La modernidad, en ese punto, se adscribe, y trata de realizarlo a gran escala, a un proyecto que la mitología griega nos ofrecía ya, de forma arquetípica, en la historia de Pigmalión. Pigmalión, nos cuenta Ovidio en Las metamorfosis, es un escultor taciturno, quizá incluso algo misántropo, que vive solo y consagra toda su energía a la elaboración de una estatua de marfil que representa a una mujer tan hermosa «que no podía deber su belleza a la naturaleza». Una vez terminada su obra, Pigmalión se comporta con su estatua de un modo extraño: «la besa e imagina que sus besos le son devueltos», le pone las mejores ropas, la colma de regalos y de joyas, y por la noche se acuesta junto a ella. Venus, la diosa del amor, que pasaba por ahí con ocasión de unas fiestas en su honor, se conmovió ante ese extraño cuadro y accedió a la petición de Pigmalión: dio vida a la estatua, la cual, de ese modo, pudo convertirse en la mujer del escultor... Dejemos de lado a Venus, que ahí hace que se cumpla el anhelo del escultor, y quedémonos con el nudo de la historia, una extraña historia de amor y de poder: un hombre consagra toda su energía, toda su inteligencia, a «hacer» una mujer, una mujer que ciertamente es obra suya y que sale tan conseguida que él quiere como sea infundirle la vida.

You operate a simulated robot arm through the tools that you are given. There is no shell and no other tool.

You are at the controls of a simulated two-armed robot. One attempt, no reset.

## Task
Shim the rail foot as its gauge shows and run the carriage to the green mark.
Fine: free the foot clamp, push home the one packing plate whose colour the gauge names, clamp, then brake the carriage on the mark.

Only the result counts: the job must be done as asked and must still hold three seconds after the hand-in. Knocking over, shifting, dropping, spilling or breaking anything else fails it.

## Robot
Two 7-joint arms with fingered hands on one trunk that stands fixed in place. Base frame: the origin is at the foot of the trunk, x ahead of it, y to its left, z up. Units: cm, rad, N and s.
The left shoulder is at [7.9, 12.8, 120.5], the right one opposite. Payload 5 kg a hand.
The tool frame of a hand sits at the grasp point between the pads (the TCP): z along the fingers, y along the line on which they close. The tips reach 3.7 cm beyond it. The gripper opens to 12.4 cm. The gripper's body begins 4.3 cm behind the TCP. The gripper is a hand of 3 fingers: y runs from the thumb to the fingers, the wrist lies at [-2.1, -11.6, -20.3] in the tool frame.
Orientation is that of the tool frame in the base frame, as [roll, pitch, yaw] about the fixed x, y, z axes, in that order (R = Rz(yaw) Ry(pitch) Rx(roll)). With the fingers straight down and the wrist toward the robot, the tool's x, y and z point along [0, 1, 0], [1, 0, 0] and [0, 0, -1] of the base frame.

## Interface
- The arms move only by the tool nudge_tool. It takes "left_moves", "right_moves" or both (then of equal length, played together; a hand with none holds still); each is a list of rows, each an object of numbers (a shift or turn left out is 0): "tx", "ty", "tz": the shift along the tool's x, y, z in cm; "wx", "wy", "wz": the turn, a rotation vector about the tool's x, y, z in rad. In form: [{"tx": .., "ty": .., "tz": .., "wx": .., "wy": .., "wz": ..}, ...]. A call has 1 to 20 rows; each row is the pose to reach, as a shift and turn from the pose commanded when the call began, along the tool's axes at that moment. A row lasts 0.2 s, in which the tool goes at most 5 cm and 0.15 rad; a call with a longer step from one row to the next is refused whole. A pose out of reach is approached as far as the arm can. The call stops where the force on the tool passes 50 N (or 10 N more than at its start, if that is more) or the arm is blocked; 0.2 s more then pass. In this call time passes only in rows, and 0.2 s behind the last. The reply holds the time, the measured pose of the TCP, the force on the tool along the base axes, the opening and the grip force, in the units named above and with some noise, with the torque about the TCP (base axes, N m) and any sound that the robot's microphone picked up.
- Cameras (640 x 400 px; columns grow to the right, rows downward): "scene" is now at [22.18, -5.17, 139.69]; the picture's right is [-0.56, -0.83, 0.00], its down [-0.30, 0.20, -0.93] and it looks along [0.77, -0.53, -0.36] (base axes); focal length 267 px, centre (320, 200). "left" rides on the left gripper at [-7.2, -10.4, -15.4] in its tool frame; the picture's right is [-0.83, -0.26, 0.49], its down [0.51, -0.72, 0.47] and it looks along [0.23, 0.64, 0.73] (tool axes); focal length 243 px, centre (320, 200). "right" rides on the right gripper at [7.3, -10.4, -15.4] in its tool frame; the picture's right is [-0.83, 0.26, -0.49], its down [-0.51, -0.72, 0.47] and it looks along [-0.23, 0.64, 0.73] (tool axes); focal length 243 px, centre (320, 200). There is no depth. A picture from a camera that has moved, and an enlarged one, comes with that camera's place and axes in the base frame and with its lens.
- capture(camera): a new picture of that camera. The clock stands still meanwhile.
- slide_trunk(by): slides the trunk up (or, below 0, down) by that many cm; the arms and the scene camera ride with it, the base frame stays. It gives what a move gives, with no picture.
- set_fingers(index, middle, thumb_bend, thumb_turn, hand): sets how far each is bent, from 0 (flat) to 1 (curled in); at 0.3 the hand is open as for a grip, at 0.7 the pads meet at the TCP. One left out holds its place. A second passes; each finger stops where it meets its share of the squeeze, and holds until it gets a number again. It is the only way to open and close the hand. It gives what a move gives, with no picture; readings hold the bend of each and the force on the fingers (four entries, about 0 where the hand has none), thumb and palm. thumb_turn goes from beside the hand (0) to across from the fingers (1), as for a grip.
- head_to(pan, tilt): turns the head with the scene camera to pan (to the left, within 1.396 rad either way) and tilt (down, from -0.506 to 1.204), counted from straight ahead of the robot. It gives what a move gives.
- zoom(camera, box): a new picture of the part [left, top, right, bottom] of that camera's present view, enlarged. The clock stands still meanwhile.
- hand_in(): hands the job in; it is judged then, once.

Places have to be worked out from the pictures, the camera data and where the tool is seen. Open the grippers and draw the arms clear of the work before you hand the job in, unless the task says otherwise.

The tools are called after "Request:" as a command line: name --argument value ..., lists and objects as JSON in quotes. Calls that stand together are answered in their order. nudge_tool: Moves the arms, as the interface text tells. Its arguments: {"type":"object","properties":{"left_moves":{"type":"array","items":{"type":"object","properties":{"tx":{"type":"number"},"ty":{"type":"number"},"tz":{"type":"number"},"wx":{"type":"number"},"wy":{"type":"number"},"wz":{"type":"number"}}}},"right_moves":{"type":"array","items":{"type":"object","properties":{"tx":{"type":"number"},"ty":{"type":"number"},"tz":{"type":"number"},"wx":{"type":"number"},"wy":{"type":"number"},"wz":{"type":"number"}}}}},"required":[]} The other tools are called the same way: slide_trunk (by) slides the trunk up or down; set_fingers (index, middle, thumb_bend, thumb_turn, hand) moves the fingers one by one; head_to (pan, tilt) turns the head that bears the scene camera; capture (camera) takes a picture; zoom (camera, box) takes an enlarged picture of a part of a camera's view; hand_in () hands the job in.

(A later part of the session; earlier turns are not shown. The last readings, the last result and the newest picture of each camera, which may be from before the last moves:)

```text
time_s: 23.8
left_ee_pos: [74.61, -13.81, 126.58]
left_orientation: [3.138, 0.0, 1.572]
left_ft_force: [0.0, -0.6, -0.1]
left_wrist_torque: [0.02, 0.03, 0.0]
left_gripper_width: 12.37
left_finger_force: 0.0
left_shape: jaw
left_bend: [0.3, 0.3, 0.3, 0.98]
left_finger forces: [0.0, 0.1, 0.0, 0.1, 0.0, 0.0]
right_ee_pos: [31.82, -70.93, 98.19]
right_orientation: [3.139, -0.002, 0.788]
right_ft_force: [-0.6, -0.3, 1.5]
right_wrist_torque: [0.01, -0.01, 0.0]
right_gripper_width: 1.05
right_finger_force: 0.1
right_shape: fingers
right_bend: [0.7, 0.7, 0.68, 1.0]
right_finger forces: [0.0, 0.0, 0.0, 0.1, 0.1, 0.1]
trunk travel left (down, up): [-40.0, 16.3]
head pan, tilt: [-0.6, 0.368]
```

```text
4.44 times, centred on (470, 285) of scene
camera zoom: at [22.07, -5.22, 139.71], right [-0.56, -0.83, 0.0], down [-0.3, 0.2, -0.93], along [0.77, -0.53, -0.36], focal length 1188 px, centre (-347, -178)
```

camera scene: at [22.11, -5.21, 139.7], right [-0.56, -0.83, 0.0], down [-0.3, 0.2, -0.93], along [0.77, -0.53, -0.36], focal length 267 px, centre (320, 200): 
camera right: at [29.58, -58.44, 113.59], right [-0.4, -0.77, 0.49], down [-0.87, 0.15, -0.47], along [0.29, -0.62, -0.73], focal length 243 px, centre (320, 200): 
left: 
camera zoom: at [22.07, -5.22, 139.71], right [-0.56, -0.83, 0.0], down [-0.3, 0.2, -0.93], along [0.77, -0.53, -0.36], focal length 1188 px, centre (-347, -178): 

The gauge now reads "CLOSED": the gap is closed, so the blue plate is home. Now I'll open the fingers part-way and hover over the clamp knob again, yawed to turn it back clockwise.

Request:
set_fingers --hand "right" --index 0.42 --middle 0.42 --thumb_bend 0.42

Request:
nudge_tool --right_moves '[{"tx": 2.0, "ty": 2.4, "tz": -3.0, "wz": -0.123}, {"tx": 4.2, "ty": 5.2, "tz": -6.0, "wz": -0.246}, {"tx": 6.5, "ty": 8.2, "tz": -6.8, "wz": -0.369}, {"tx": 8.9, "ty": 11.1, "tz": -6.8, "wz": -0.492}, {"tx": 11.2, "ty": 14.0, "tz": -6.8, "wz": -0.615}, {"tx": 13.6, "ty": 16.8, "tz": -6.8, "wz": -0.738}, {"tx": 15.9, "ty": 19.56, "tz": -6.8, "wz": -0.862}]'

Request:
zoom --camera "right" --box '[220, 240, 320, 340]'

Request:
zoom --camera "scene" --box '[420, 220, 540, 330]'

El Pigmalión de Ovidio tendrá una larga descendencia literaria. El propio Rousseau adaptó la historia en una «escena lírica» de gran éxito en su tiempo. El texto, escrito en 1762, iba acompañado de música y se interpretó en Lyon y en París, donde, según las gacetas de la época, «la concurrencia de público fue prodigiosa». Vemos ahí a un escultor que, frente a una de sus estatuas, expresa, ante su creación, una multitud de sentimientos contradictorios: desaliento y postración cuando constata que su obra «no es más que piedra», febrilidad cuando cae presa del deseo desbordante de llegar más allá de la sola fabricación material, pánico cuando se da cuenta del sentido oculto de sus propias intenciones, orgullo inmenso por haber logrado un producto tan hermoso «que supera todo lo que existe en la naturaleza y rivaliza con la obra de los dioses», entusiasmo y fascinación cuando admite «que no se cansa de admirar su obra, que se embriaga de amor propio y se adora a sí mismo en lo que ha hecho» (1964, p. 1.226). Luego, el escultor se embala y sus sentimientos se exacerban: pasión, ternura, vértigo de deseo, abatimiento, ironía hacia sí mismo y hacia su voluntad a la vez imperiosa e irrisoria de infundir vida al mármol, miedo, delirio... hasta que sus anhelos se cumplen, hasta el «éxtasis» cuando la estatua, por fin, se anima: «Sí, querido objeto encantador; sí, obra maestra digna de mis manos, de mi corazón y de los dioses... eres tú, sólo tú eres: te he dado todo mi ser; ya sólo viviré a través de ti» (ibid., p. 1.231).